*Extract*
»»

Lymphgefäß-System und Lymphe
Unser Körper hat drei große Gefäß-Systeme: Das arterielle und das venöse Gefäßsystem sowie das Lymphgefäßsystem. Arterien und Venen bilden zusammen den geschlossenen Blutkreislauf. Vom Herz kommend, transportieren die Arterien sauerstoff- und nährstoffreiches Blut in den Körper. Die Arterien verzweigen sich in immer dünnere Gefäße bis hin zu den Kapillaren (Haargefäße). Aus diesen wird Serum (Blutflüssigkeit) in das Interstitium (Zwischenzellraum) filtriert, um das Gewebe mit den notwendigen Stoffen zu versorgen. Auf der venösen Seite der Kapillaren werden dann 90 % der filtrierten Flüssigkeit wieder aufgenommen.
Die im Gewebe verbleibenden 10 % der Flüssigkeit werden zusammen mit Eiweiß, Stoffwechsel- und Entzündungs-Produkten, Krankheitserregern sowie anderen Fremdkörpern – das alles zusammen bildet die „lymphpflichtige Last“ – von dem eingangseitig offenen Lymphgefäßsystem aufgenommen. Darum wird das Lymphgefäßsystem manchmal auch „Saug-Ader-System“ genannt.
Pro Tag nimmt das Lymphgefäßsystem etwa sechs bis acht Liter Flüssigkeit aus dem Gewebe auf, die ab diesem Moment „Lymphe“ (griechisch „Quellwasser“) genant wird. Sie ist durchsichtig, leicht gelblich, nur die Lymphe aus dem Darmbereich ist, besonders nach einem fettreichen Mahl, milchig-trüb. Die Lymphe wird über Präkollektoren, Kollektoren und Lymphstämme dem Blutkreislauf zuzuführen. Den Transport besorgen die Lymphangione („Lymph-Herzchen“), die Muskel- und Gelenkbewegungen, der Pulsschlag des Herzens und der atmungsbedingt wechselnde Druck im Brustraum sowie die Darmbewegung.
Die Lymphangione sind in die größeren Lymphgefäße eingeschaltet und haben ein- und ausgangsseitig Ventil-Klappen, die die Lymphe nur in eine Richtung strömen lassen. Die Muskulatur der Gefäßwand zwischen den Klappen wird vom vegetativen Nervensystem gesteuert. Die Lymphangione „schlagen“ ähnlich wie ein Herz, allerdings wesentlich langsamer (sechs bis neun Mal in der Minute).

««

*Data provided*
»»

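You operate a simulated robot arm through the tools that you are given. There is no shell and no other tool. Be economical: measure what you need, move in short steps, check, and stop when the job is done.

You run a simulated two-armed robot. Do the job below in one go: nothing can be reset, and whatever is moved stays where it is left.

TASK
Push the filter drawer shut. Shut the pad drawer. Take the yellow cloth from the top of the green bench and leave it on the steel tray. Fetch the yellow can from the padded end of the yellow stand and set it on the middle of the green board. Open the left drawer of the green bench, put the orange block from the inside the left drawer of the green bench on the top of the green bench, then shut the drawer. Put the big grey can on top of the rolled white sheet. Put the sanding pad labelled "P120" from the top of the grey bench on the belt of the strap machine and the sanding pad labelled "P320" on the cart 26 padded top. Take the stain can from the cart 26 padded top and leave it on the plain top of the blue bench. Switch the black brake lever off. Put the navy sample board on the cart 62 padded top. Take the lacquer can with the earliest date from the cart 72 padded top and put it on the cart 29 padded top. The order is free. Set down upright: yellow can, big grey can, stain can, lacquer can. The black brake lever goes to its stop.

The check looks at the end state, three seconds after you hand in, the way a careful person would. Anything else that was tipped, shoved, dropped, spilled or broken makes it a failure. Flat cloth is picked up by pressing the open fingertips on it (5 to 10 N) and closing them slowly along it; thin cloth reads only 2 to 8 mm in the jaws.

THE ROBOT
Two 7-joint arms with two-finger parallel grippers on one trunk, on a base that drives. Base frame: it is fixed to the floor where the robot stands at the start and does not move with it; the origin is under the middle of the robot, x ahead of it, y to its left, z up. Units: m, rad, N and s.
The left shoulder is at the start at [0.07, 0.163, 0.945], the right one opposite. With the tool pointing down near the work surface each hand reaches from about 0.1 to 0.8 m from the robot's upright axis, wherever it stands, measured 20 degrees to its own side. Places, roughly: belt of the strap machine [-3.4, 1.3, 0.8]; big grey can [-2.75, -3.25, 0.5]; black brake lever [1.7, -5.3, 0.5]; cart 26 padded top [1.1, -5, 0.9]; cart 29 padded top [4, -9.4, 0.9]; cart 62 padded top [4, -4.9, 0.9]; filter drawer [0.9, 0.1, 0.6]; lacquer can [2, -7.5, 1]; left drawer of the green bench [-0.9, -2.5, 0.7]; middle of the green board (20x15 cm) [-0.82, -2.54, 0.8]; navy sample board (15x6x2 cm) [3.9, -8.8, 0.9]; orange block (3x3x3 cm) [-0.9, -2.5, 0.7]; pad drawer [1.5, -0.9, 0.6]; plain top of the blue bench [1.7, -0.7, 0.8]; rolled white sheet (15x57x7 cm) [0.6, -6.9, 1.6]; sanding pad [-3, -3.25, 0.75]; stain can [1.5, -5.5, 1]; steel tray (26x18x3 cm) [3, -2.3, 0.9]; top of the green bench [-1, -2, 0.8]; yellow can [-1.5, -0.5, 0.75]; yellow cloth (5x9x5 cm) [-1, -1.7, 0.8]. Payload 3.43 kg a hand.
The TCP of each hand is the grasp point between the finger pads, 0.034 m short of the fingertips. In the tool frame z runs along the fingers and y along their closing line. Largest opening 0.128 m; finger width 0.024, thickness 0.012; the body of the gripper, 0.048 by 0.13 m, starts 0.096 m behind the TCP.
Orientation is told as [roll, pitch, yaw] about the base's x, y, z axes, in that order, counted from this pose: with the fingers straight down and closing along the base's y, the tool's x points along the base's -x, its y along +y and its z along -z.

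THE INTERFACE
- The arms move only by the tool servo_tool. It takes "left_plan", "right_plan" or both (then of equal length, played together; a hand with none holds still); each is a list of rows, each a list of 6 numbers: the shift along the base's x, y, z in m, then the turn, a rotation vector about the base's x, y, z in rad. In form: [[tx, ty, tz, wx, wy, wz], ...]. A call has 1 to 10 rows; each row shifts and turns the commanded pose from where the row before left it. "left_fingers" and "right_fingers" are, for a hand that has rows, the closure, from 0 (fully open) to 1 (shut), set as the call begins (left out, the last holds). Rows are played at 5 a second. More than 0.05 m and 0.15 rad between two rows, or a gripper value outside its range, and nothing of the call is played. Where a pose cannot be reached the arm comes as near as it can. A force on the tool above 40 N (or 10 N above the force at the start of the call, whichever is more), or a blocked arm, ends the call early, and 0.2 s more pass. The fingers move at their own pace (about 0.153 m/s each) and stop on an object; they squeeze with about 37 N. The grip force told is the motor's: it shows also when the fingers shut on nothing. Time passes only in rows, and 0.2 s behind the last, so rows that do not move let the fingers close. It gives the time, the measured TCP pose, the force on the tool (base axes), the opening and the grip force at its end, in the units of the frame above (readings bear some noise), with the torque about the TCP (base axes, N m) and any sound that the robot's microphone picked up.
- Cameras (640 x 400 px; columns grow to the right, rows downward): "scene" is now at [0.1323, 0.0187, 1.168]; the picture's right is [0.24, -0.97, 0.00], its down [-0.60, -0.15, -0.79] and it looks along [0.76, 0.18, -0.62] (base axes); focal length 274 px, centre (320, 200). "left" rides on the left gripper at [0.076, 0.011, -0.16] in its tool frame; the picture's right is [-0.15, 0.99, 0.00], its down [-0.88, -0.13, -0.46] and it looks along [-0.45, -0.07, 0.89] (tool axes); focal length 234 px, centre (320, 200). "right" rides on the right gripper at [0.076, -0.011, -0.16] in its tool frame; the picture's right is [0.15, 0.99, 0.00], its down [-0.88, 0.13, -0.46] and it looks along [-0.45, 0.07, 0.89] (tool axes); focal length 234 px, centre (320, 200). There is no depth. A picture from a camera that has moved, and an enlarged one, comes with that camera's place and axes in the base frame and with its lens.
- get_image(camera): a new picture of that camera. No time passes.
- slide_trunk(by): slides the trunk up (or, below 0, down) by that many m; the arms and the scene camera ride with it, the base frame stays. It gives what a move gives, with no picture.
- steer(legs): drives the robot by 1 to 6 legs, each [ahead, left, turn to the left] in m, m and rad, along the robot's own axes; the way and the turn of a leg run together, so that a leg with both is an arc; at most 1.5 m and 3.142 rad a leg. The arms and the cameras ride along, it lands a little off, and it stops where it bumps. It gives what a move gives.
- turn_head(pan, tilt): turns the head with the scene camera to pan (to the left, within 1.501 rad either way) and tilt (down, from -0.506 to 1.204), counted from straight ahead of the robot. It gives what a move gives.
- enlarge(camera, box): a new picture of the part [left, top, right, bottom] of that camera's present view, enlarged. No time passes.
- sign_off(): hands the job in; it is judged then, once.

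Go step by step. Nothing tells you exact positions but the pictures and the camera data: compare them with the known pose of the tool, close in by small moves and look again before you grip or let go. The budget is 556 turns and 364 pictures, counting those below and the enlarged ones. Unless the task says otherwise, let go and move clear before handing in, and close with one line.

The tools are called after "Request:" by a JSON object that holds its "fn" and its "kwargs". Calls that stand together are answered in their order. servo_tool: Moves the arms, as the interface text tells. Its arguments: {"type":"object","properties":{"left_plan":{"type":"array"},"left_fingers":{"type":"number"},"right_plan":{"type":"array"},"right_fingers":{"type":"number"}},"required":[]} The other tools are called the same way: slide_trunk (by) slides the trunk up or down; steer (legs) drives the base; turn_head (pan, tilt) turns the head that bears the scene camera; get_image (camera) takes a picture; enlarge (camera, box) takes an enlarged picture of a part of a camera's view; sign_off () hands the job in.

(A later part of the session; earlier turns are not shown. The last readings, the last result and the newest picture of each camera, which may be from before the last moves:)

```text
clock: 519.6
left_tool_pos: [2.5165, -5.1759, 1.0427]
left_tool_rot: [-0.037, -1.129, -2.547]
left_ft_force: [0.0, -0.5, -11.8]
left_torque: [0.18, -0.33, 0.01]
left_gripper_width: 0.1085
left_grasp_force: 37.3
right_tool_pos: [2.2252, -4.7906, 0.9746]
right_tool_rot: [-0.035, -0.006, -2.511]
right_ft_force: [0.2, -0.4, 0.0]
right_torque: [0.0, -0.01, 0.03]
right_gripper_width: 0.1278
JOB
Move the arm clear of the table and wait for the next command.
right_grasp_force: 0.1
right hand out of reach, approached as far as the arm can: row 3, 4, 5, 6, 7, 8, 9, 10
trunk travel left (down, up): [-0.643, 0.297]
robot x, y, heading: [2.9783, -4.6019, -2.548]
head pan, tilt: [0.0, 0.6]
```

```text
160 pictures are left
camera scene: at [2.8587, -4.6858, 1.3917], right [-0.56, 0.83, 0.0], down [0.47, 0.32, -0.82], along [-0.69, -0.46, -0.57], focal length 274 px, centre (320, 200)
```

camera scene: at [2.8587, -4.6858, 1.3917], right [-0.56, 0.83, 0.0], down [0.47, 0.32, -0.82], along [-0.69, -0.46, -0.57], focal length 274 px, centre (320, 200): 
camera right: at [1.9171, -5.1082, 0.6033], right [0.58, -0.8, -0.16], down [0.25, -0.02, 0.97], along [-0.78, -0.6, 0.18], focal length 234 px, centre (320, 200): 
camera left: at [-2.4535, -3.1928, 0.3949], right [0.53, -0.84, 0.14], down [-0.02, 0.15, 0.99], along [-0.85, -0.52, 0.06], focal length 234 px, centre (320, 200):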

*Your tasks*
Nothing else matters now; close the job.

««

*Your tasks*
1. Take the extract and repeat only what runs from "Pro Tag nimmt" through "sowie die Darmbewegung.".
2. Give the continuation of the extract.

*Expected answers*
1.
Pro Tag nimmt das Lymphgefäßsystem etwa sechs bis acht Liter Flüssigkeit aus dem Gewebe auf, die ab diesem Moment „Lymphe“ (griechisch „Quellwasser“) genant wird. Sie ist durchsichtig, leicht gelblich, nur die Lymphe aus dem Darmbereich ist, besonders nach einem fettreichen Mahl, milchig-trüb. Die Lymphe wird über Präkollektoren, Kollektoren und Lymphstämme dem Blutkreislauf zuzuführen. Den Transport besorgen die Lymphangione („Lymph-Herzchen“), die Muskel- und Gelenkbewegungen, der Pulsschlag des Herzens und der atmungsbedingt wechselnde Druck im Brustraum sowie die Darmbewegung.

2.
In den Verlauf der Lymphgefäße sind Lymphknoten eingeschaltet. Der gesunde Körper verfügt über etwa 600 bis 700 davon. Starke Häufungen finden sich im seitlichen Bereich von Kopf und Hals, im Achselbereich und in den Lenden. Sie sind hocheffiziente „Kläranlagen“, die die Lymphe von Krankheitserregern und Schadstoffen befreien. Gelangen Tumorzellen in Lymphknoten, können sie sich dort festsetzen und Ausgangspunkt einer neuen Tumor-Bildung (Metastasen) werden. Deshalb müssen bei Krebsoperationen auch Lymphknoten entfernt werden, um zu erkennen ob sie befallen sind.
In den Lymphknoten wird der Lymphe auch Wasser entzogen und dem venösen Kreislauf zugeführt. Darum gelangen von der aufgenommenen Lymphmenge nur etwa zwei Liter in den Blutkreislauf. Das geschieht in den „Venenwinkeln“ (hinter den Schlüsselbeinen) kurz vor dem Herzen.
Das Lymphgefäß-System hat eine bestimmte Transportkapazität. Das ist die höchst-mögliche Menge an lymphpflichtiger Last, die pro Zeiteinheit abtransportiert werden kann. Ist die Transportkapazität eingeschränkt, bleibt Flüssigkeit im Gewebe liegen und es entsteht ein Lymphödem.